* _Exercise_
Extend the page extract, starting right after its last sentence.

* _Data segment_

______

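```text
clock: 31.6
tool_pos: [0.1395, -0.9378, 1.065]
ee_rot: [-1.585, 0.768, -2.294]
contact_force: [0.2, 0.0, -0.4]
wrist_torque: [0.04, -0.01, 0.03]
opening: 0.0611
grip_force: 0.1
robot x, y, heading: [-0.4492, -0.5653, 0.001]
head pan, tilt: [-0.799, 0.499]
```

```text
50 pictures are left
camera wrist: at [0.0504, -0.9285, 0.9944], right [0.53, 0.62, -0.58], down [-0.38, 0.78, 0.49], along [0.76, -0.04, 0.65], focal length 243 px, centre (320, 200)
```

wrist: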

______

* _Page extract_

One of the challenges to be faced when structuring an optical access network is the very broad spectrum of potential applications and the multiplicity of solutions being developed to meet its needs. Various network topologies can be successfully used to meet the needs of high-speed networking: hub and spoke, multidrop, ring, and mesh. The possibility of intermixing access network technologies within the network further complicates the situation. In the end, the performance and suitability of any combination of network configuration and technology depends on the bandwidth and scalability required as well as the nature of the current network, including any legacy systems, economic factors, and future expansion plans.

The characteristics of optical access networking are as follows:

• High data rates (up to several Gbps) are being transmitted over distances that are relatively short. The majority of access network links will be less than 35 km in length, with many much shorter than that. In the minority of cases, where new service providers are building networks with relatively few PoPs in a geographic area, links may need to be as long as 70 km. However, this is unusual.

• The most effective use of optical fiber in an access network is to carry information directly on individual wavelengths. While SONET technology has been used in some cases, its optimization for voice traffic multiplexing imposes penalties on its use for data transmission. Many modern optical access networks now use SONET–less connections between enterprises (CPE) and service provider premises (PoP or CO), minimizing cost and complexity.

• Physical layer-optical access (Layer 1) allows any protocol or service to be carried over previously unlit fiber. Physical layer connectivity is the most effective method of unblocking the bandwidth bottleneck between CPE and the CO or PoP using dark fiber solutions. Physical-layer access must still accommodate certain essential network requirements: manageability, flexibility, and affordability. Optimally, physical-layer support can be used for speeds that range from a few Mbps (e.g., T1) to several Gbps (e.g., optical carrier [OC]–48), including fibre channel and Gigabit Ethernet.

______

* _Output for this exercise_
• Support will be offered for both wavelength division multiplexing (WDM) and non–WDM links—with network economics determining which makes most sense for any given application.

• All nodes in a network will have some form of processing capability—although it is likely that intelligence will be distributed around the network. Ideally, the more complex functions may be concentrated at a central node (e.g., a hub in a hub-and-spoke network) where system management can be focused.

• The most successful marriage of bandwidth and optical access network technology will make use of an embedded communications channel with a management interface. In other words, management information will actually be carried within a wavelength, alongside high-speed data without a bandwidth penalty. Also, given the dominance of signaling network management protocol (SNMP) as a de facto management tool, it can be expected to be the protocol of choice—although, over time, other management protocols may be required and will need to be supported.

One of the most important aspects of the optical access network is its potential to provide not simply high bandwidth, but also a high QoS with corresponding performance monitoring to maintain that quality. Until now, SONET has traditionally been used to provide quality monitoring. Although its capabilities in this area are solid, they are also costly and cumbersome for data traffic. Other techniques, such as digital wrapper, make use of management bits, symbols, frames, packets, or cells wrapped around user data but inevitably incur a similar processing and cost penalty. Wrapperless techniques are beginning to emerge that offer the opportunity to manage link quality and performance measurement effectively, without the overhead of wrapper solutions.

These new solutions can not only provide service level management (service level agreements [SLAs]) economically, but also offer the use of 3R (versus 2R) techniques—retiming, regeneration, reshaping—for signal integrity in all channels in each direction and plug-and-play, high-quality network solutions.